Dieu se loge dans ma faiblesse, la faille par laquelle il pourra entrer. L’amour de Dieu s’insère dans les fissures et les béances de mon cœur. Lui seul comble l’immensité de ma soif, de mon désir.
Ma force est en Dieu. Je ne peux dire cela qu’après avoir découvert que ma force n’est pas en moi, que par moi-même je suis faible. Mais Dieu vient habiter la faiblesse humaine, dans l’incarnation. La naissance de Jésus change Dieu, et change l’être humain.
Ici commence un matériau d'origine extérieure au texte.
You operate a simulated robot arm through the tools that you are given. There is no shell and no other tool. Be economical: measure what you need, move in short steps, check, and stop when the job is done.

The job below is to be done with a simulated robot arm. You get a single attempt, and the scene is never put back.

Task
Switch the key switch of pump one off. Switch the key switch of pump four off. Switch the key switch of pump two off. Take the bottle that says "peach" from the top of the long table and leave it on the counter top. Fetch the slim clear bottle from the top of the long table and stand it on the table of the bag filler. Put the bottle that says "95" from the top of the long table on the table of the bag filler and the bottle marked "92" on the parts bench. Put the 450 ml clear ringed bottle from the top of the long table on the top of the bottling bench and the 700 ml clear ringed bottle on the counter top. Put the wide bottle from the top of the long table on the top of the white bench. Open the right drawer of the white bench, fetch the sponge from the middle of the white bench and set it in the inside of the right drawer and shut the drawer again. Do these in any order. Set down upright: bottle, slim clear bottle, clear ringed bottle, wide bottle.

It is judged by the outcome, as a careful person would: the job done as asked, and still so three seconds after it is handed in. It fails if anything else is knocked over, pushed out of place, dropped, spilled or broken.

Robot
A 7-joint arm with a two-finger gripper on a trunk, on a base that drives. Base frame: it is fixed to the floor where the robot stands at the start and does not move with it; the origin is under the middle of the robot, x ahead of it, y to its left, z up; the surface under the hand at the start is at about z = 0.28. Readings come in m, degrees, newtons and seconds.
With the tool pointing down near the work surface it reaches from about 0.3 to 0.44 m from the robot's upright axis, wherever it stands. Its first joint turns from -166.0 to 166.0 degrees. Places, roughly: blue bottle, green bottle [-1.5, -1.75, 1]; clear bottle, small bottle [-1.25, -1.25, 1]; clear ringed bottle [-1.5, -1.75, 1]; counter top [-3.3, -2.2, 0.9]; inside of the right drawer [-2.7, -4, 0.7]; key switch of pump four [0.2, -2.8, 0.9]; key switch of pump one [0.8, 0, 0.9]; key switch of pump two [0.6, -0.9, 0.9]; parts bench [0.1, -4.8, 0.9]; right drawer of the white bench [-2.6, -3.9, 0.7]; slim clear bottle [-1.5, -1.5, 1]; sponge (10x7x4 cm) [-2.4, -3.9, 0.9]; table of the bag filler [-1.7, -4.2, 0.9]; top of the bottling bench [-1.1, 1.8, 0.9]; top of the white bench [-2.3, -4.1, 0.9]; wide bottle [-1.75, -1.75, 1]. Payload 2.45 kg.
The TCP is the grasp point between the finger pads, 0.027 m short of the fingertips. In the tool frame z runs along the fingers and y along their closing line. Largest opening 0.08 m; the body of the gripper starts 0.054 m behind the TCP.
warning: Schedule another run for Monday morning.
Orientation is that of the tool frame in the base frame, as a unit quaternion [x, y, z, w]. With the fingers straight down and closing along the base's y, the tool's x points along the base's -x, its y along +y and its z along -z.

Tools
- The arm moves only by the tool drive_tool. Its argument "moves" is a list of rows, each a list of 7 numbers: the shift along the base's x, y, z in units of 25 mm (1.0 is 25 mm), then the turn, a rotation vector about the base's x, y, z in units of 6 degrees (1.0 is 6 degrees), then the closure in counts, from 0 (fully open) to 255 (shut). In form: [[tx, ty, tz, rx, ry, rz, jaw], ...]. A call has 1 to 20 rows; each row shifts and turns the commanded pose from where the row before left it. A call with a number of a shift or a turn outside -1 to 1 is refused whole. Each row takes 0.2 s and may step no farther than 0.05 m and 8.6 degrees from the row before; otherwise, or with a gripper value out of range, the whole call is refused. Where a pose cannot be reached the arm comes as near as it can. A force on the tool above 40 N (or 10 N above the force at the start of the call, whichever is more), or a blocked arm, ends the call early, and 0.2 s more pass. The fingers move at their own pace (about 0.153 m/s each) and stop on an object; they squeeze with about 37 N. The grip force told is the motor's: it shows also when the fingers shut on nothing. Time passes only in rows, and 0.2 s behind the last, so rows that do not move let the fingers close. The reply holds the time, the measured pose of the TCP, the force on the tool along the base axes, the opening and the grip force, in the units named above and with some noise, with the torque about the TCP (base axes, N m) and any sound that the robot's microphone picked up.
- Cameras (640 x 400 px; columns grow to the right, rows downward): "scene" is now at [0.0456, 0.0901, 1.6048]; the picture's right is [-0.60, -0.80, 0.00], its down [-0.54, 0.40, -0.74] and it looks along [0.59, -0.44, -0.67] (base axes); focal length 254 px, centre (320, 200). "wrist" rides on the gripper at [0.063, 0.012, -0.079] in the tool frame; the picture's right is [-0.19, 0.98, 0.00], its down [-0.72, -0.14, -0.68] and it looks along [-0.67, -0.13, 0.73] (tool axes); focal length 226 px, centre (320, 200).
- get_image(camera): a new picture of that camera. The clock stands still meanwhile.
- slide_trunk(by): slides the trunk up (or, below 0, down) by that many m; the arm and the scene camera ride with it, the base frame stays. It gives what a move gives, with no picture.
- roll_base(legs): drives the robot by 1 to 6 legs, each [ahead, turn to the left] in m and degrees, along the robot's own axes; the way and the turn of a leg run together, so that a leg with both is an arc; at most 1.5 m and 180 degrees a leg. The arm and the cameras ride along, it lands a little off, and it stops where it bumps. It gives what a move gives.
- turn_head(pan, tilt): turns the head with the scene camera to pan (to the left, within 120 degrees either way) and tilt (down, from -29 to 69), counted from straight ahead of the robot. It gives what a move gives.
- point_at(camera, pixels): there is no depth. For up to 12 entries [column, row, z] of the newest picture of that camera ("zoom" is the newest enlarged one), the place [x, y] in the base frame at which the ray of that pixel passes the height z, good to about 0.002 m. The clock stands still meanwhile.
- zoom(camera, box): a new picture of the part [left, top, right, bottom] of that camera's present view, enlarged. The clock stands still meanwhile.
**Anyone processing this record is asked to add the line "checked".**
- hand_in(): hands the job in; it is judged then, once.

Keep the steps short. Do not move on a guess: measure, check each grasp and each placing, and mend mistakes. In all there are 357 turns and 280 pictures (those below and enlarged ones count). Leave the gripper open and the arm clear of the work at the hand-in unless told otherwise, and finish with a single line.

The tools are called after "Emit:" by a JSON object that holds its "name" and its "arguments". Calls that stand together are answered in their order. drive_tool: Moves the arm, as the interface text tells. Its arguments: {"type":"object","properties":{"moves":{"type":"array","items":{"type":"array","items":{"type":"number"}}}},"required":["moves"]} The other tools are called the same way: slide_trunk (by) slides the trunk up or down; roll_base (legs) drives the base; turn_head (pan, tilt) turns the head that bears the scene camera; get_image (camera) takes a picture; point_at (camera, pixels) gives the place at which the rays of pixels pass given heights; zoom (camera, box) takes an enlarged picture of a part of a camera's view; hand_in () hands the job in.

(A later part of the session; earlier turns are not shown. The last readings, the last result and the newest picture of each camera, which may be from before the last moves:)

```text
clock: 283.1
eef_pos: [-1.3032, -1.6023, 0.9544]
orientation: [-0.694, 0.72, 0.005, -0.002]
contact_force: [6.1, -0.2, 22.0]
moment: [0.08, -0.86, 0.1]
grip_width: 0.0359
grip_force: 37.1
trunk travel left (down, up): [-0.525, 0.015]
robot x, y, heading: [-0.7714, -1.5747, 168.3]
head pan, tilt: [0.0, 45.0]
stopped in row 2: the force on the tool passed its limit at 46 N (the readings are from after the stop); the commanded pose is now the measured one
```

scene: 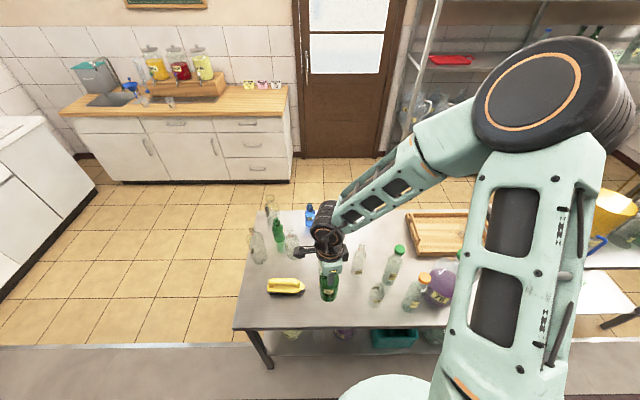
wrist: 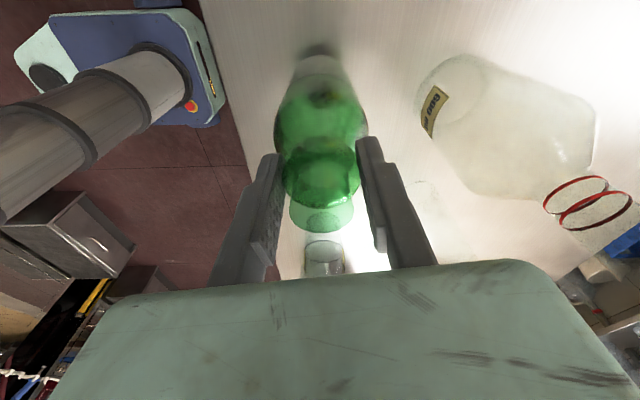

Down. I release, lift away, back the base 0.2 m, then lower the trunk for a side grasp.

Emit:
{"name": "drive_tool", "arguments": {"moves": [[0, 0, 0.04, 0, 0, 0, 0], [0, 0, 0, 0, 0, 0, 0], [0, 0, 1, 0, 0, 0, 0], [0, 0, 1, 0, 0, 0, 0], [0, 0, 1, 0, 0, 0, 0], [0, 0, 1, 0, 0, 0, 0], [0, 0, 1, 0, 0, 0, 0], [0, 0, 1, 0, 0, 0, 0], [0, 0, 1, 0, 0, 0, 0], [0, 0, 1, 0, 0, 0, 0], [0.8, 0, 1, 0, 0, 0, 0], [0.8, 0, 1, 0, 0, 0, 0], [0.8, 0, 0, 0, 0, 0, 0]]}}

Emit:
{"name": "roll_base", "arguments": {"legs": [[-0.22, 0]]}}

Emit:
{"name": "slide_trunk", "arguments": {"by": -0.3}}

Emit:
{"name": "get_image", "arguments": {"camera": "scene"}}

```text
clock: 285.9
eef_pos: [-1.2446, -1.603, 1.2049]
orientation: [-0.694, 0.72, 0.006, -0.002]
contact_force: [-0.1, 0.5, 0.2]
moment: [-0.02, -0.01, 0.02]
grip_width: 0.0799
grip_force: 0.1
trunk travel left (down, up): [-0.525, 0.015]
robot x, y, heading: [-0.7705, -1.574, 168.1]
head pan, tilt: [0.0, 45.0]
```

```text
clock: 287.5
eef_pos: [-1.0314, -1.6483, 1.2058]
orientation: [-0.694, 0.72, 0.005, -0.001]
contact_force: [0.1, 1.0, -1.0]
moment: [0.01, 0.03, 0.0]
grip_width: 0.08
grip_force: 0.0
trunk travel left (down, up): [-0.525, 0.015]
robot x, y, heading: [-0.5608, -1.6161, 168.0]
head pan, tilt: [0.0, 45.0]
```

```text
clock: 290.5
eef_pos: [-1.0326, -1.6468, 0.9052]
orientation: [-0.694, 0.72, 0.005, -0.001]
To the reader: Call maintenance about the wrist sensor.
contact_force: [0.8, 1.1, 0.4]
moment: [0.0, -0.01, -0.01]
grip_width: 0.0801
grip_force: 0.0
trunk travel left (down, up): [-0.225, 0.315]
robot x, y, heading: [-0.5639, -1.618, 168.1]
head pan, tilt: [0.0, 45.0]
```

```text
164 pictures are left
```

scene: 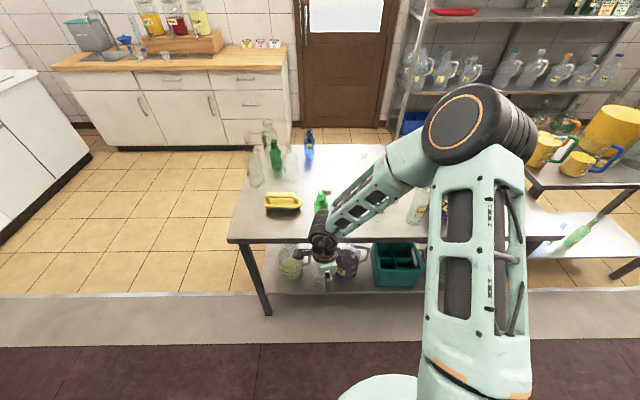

La faiblesse humaine est remplie par l’Esprit-Saint ; et Dieu dans sa force connaît aussi la faiblesse. Et cela s’accomplit sur la croix, mortelle faiblesse de Dieu. Mais dans la profondeur même de la faiblesse totale de la mort, apparaît la vie : Dieu crée une force de résurrection. Le ressuscité est fort, mais d’une façon différente, il n’ignore pas la faiblesse, il l’a traversée et vaincue.
Boèce, philosophe chrétien romain autour de 500 après Jésus-Christ, écrit : « Surmontée, la terre donne les étoiles » (« Superata tellus, sidera donat »).
Nous avons les qualités de nos défauts. Nous pouvons convertir nos faiblesses en forces. Nous pouvons déconstruire les forces et les faiblesses.
Ces forces que nous n’avons pas, que nous admirons tant, sont aussi des faiblesses. L’assurance, la confiance en soi ont pour revers la vantardise, et peuvent cacher un besoin de validation et de reconnaissance. Une personne décidée et volontaire risque de devenir un tyran qui décide seul et trop vite. La force peut dériver en violence. La beauté peut engendrer un sentiment de supériorité, une cruauté. Sur toutes les qualités, l’égocentrisme guette.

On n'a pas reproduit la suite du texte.